— Start Recorded information —

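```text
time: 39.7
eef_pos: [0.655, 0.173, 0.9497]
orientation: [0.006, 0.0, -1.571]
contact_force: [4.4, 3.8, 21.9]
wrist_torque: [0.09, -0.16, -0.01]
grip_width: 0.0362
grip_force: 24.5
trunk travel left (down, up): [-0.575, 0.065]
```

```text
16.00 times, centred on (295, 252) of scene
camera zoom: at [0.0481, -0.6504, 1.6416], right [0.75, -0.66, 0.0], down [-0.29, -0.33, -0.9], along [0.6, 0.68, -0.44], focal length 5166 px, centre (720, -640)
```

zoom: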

— End Recorded information —

- To do:
Repeat the material word for word, in full.

- Solution below:
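```text
time: 39.7
eef_pos: [0.655, 0.173, 0.9497]
orientation: [0.006, 0.0, -1.571]
contact_force: [4.4, 3.8, 21.9]
wrist_torque: [0.09, -0.16, -0.01]
grip_width: 0.0362
grip_force: 24.5
trunk travel left (down, up): [-0.575, 0.065]
```

```text
16.00 times, centred on (295, 252) of scene
camera zoom: at [0.0481, -0.6504, 1.6416], right [0.75, -0.66, 0.0], down [-0.29, -0.33, -0.9], along [0.6, 0.68, -0.44], focal length 5166 px, centre (720, -640)
```

zoom: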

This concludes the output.